/---
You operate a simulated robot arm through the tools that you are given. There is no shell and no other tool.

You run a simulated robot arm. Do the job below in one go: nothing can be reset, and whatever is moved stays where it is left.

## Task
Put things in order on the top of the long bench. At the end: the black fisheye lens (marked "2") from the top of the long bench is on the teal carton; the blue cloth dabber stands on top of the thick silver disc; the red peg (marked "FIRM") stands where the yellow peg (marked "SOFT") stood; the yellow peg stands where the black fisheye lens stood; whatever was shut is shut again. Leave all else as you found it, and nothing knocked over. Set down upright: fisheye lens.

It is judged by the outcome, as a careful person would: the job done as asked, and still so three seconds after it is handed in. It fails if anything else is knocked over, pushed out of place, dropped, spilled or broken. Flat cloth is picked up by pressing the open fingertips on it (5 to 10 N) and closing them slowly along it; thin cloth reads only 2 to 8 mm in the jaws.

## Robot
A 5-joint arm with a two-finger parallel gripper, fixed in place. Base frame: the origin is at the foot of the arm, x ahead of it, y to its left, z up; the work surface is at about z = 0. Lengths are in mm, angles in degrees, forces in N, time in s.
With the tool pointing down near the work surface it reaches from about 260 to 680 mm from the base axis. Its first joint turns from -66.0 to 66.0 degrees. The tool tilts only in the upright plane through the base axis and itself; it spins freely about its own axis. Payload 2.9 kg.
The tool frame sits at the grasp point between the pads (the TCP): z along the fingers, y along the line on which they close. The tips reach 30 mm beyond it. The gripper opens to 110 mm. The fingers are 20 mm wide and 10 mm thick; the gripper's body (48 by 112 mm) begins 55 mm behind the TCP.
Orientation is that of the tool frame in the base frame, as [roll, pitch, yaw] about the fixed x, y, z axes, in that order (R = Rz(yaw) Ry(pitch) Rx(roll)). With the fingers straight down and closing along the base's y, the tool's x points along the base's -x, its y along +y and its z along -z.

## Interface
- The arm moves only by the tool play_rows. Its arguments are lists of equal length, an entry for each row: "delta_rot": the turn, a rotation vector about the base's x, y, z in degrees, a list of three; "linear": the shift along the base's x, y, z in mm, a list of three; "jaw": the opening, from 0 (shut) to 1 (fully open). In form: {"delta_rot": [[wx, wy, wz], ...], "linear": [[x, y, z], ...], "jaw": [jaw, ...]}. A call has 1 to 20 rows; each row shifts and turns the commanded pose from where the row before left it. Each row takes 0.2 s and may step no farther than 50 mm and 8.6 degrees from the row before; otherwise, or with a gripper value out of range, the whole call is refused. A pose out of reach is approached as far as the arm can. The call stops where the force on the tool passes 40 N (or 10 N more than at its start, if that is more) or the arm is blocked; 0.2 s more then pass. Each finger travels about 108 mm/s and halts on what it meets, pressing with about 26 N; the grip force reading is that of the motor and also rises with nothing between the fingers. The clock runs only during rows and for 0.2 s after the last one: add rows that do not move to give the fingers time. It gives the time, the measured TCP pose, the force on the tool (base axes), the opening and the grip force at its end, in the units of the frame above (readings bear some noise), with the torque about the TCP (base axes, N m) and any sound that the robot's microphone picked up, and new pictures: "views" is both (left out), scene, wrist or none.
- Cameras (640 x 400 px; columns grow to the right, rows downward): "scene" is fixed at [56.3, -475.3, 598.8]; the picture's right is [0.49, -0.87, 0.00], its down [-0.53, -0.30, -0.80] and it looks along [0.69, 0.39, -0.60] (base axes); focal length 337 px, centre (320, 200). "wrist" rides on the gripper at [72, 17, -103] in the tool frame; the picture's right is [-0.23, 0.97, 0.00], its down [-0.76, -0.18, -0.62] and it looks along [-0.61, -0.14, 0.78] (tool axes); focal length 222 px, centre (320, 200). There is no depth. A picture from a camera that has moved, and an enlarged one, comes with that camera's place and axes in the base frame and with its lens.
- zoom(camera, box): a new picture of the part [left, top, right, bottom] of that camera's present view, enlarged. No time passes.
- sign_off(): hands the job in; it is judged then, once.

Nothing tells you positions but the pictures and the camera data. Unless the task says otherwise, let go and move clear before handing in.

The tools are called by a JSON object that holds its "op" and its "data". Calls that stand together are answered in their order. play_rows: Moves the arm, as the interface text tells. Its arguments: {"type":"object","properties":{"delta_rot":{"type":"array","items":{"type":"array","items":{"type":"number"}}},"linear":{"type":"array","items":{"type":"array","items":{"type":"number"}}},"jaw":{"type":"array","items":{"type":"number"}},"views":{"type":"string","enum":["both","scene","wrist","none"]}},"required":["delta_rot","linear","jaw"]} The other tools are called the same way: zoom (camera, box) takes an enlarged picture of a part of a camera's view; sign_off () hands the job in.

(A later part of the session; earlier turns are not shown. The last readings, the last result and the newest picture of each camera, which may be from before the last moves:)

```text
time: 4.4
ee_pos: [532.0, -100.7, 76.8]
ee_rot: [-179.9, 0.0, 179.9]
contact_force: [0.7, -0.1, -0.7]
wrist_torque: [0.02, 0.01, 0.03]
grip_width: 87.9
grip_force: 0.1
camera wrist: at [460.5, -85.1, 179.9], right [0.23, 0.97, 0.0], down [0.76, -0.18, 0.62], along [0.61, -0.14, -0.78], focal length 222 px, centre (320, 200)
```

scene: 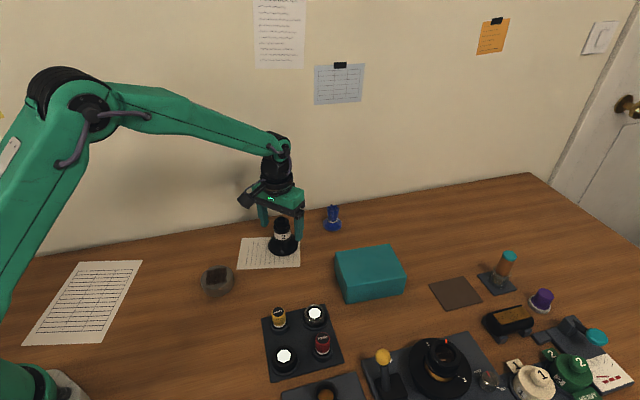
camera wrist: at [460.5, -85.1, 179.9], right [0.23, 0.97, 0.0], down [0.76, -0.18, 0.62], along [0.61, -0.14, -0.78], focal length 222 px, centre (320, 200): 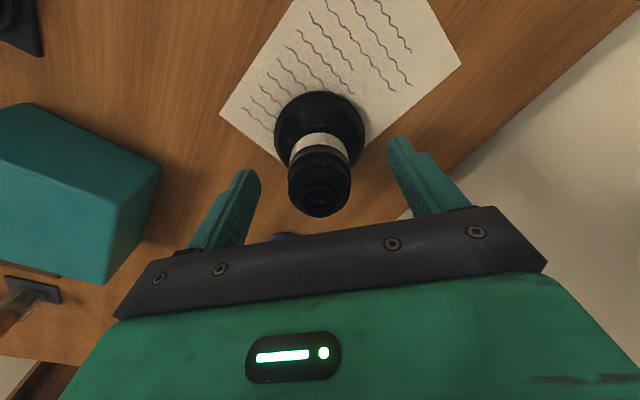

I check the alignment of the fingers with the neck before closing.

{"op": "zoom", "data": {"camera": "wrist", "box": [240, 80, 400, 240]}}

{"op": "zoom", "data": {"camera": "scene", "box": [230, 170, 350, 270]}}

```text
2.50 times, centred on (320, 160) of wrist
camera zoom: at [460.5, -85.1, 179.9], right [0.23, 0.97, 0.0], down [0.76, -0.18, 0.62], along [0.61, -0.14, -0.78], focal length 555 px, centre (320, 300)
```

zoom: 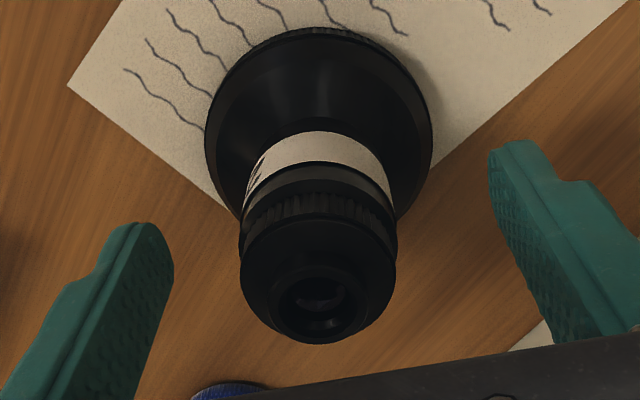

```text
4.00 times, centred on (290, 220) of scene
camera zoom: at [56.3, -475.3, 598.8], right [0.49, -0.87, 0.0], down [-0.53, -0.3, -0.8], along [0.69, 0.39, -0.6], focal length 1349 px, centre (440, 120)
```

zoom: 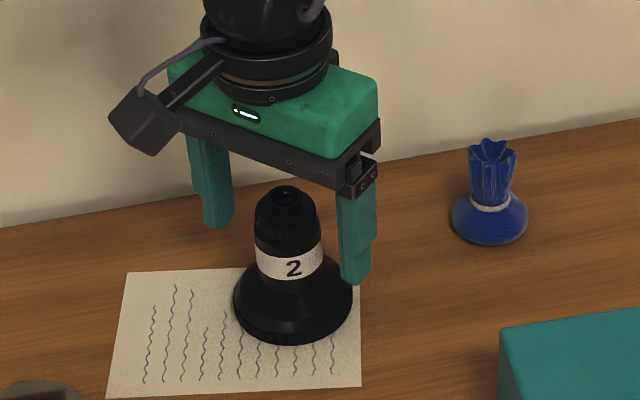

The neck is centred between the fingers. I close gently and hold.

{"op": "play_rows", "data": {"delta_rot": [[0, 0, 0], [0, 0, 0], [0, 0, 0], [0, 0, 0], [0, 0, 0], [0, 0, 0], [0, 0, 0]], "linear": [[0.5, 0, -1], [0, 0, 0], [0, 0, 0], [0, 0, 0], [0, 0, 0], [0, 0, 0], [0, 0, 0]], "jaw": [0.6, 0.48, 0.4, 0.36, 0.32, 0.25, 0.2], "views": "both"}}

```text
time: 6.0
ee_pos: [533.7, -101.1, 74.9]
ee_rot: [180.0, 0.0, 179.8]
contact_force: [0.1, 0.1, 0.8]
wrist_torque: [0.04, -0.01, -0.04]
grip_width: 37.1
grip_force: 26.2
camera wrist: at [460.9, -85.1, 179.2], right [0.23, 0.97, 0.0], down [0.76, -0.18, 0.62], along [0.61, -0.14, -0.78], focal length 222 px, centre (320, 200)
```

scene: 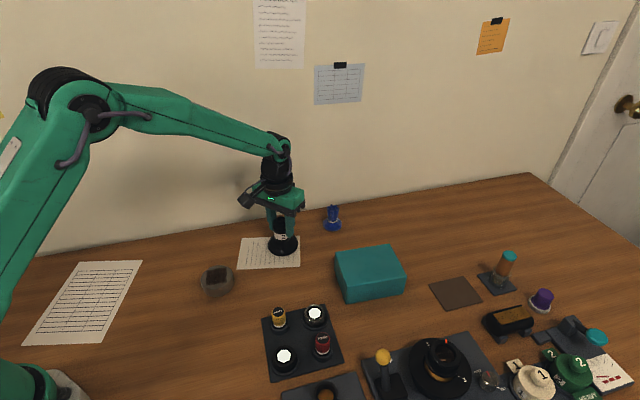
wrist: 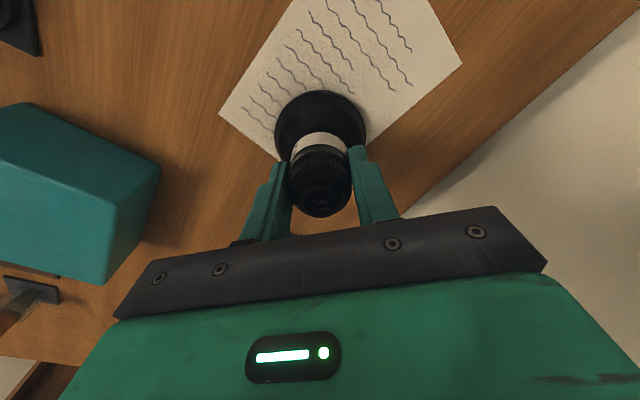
\---
/---
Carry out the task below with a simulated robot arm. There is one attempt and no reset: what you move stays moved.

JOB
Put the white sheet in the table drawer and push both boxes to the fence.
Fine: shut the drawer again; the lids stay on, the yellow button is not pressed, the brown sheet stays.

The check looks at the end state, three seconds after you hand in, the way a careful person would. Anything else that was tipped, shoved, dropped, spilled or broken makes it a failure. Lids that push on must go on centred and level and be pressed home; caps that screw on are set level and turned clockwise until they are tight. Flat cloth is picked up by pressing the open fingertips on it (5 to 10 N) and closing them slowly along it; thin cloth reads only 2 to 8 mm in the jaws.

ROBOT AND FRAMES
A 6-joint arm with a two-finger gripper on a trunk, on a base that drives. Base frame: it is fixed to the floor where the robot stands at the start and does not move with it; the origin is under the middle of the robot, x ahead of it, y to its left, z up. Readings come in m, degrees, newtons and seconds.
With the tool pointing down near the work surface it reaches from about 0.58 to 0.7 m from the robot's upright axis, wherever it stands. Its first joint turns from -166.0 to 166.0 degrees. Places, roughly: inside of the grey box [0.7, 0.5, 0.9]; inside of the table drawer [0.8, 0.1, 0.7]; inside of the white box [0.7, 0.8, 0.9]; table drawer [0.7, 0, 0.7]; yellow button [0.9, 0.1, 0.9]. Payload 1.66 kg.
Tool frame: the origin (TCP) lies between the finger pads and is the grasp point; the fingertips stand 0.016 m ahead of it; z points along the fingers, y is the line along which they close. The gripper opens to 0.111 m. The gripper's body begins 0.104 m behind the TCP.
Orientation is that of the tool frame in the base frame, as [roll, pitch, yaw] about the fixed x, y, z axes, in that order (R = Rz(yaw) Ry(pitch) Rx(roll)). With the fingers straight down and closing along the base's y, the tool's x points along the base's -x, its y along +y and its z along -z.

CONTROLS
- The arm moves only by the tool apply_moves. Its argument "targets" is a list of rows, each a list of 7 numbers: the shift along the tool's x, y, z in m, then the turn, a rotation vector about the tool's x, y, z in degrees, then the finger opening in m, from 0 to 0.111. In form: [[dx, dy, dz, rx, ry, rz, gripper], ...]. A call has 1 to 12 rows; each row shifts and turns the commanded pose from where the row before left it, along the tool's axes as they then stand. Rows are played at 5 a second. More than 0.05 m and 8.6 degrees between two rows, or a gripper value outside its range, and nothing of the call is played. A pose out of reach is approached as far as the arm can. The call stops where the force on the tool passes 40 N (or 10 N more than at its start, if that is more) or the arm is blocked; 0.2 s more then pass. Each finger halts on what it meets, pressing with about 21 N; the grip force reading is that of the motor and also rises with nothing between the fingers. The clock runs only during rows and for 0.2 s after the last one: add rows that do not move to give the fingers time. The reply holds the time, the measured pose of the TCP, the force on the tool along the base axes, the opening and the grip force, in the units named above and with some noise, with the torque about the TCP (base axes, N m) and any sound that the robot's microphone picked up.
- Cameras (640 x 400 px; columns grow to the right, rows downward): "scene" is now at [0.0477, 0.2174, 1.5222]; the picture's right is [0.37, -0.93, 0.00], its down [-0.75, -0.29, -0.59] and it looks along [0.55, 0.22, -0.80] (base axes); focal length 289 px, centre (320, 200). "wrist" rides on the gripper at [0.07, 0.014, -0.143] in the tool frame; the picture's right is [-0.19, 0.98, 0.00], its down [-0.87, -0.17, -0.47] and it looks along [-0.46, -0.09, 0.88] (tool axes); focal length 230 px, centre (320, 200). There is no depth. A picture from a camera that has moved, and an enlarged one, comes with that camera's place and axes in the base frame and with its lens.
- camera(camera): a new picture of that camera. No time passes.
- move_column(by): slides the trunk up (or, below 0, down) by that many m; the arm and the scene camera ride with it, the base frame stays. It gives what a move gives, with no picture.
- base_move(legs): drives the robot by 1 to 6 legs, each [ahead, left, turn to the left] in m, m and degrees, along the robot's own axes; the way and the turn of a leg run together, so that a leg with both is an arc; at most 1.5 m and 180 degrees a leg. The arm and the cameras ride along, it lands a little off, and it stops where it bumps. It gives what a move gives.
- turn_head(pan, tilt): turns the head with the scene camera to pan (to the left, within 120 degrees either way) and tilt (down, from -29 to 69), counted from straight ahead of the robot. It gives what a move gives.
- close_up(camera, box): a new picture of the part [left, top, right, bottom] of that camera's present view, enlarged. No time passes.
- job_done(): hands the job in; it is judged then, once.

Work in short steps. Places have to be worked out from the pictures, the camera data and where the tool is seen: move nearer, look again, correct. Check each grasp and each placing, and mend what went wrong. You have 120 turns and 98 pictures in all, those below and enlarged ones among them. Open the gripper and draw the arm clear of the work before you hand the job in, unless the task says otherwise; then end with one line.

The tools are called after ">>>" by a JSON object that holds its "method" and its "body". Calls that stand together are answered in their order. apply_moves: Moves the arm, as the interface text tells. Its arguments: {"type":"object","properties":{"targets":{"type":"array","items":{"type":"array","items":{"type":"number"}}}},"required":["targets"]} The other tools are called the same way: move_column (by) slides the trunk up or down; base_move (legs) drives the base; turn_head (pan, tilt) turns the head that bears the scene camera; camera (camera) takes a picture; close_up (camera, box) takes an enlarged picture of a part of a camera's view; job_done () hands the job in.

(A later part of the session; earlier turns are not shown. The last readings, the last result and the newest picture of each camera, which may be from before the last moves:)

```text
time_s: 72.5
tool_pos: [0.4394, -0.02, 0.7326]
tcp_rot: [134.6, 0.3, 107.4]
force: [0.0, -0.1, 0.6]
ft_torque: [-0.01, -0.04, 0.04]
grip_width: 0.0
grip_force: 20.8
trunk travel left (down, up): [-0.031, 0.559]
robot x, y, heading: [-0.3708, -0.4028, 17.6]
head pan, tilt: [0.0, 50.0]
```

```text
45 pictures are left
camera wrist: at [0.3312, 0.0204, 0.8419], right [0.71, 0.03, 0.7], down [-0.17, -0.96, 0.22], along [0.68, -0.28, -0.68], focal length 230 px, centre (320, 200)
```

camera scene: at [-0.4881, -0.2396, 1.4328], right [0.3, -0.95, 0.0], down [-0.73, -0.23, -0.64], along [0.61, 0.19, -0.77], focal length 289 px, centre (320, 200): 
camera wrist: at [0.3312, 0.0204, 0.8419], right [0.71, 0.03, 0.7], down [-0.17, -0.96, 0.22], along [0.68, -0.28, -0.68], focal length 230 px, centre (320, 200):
\---
/---
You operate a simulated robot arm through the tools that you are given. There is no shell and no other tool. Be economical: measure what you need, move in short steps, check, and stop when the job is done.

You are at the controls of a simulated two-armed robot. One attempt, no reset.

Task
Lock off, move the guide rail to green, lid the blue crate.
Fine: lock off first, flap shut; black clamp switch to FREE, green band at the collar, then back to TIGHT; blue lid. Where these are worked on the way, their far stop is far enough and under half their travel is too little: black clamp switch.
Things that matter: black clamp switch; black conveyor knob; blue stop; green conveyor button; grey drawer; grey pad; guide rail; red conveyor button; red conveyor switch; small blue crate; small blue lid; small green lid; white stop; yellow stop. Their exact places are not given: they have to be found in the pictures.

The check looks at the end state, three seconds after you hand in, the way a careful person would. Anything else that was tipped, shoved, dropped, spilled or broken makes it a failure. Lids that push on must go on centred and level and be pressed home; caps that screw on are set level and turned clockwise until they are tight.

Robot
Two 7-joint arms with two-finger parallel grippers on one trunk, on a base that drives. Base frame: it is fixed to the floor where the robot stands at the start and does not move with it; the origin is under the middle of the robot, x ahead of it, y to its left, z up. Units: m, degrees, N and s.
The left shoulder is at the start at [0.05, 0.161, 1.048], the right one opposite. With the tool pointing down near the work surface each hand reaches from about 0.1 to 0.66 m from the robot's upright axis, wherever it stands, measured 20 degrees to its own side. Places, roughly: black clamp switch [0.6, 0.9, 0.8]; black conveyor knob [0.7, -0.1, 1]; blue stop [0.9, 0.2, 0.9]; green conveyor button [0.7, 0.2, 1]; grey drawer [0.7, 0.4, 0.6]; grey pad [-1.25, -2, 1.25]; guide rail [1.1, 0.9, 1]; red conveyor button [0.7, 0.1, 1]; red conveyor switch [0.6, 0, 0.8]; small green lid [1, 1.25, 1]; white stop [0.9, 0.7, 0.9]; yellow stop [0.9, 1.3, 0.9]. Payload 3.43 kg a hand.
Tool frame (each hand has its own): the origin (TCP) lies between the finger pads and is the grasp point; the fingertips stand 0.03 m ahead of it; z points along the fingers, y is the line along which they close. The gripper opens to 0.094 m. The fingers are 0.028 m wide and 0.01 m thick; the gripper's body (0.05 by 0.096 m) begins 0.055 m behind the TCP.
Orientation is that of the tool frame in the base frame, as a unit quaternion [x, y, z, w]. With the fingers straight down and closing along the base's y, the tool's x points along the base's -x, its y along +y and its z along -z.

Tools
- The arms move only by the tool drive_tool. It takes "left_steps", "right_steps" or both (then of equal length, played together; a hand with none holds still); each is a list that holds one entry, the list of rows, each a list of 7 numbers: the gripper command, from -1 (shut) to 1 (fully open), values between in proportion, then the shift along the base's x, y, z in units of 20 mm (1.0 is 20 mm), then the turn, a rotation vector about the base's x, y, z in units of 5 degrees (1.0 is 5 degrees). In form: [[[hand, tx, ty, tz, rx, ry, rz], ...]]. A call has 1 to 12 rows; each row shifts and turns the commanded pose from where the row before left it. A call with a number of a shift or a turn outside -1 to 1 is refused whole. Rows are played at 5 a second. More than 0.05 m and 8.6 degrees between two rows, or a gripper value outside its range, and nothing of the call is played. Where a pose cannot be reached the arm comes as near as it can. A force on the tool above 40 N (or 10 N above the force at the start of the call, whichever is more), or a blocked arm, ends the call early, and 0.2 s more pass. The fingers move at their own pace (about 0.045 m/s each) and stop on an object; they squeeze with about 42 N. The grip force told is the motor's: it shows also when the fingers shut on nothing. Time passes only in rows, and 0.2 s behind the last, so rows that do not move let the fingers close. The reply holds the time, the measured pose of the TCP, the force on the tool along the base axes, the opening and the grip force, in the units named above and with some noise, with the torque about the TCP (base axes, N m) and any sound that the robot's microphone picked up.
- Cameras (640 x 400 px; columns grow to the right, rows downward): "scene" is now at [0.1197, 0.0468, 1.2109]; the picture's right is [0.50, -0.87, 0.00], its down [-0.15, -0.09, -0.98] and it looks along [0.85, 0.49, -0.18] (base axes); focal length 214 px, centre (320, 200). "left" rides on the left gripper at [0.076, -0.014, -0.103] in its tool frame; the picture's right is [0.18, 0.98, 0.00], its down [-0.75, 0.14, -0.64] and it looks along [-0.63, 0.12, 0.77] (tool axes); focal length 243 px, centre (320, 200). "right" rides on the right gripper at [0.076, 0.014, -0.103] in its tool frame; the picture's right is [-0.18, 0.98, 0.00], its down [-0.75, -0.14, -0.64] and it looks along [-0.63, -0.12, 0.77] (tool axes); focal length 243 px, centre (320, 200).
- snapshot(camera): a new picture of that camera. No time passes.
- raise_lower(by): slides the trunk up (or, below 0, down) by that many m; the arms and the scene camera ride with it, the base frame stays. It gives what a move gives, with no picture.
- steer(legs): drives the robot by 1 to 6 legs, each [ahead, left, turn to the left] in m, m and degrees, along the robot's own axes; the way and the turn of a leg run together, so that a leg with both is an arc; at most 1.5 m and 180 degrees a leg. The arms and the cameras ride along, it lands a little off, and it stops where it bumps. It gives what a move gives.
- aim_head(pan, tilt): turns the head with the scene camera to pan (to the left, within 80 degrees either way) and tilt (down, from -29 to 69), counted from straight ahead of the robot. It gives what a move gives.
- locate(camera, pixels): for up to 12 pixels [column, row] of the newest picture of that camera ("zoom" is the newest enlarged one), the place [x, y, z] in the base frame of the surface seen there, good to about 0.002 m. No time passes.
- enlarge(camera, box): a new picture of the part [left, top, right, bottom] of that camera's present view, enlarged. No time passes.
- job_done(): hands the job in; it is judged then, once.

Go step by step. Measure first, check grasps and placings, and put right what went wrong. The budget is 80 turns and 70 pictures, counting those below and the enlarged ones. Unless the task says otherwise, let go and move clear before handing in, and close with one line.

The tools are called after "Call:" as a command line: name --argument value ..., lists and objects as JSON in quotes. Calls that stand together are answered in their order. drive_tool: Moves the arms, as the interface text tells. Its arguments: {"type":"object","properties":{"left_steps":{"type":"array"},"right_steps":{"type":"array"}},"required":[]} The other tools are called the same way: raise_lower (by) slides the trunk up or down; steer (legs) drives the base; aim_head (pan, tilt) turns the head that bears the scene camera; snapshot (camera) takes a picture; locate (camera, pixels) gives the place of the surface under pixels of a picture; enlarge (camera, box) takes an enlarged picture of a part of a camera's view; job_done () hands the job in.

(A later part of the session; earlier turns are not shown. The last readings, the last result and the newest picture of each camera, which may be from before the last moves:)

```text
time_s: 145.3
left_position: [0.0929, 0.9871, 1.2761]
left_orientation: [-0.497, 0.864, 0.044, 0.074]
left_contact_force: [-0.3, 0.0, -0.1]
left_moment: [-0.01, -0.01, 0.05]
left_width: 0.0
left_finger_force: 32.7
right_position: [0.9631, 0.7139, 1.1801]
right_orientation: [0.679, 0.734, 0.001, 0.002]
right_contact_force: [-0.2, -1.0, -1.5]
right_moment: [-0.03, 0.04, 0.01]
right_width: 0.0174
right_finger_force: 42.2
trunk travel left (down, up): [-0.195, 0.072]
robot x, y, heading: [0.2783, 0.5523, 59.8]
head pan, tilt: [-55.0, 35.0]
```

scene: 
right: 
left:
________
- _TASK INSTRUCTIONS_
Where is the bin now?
\---
- _TASK INSTRUCTIONS_
Track down the lines that include the word "whatever" and copy them.

- _COMPLETED TASK_
You run a simulated robot arm. Do the job below in one go: nothing can be reset, and whatever is moved stays where it is left.
Put things in order on the top of the long bench. At the end: the black fisheye lens (marked "2") from the top of the long bench is on the teal carton; the blue cloth dabber stands on top of the thick silver disc; the red peg (marked "FIRM") stands where the yellow peg (marked "SOFT") stood; the yellow peg stands where the black fisheye lens stood; whatever was shut is shut again. Leave all else as you found it, and nothing knocked over. Set down upright: fisheye lens.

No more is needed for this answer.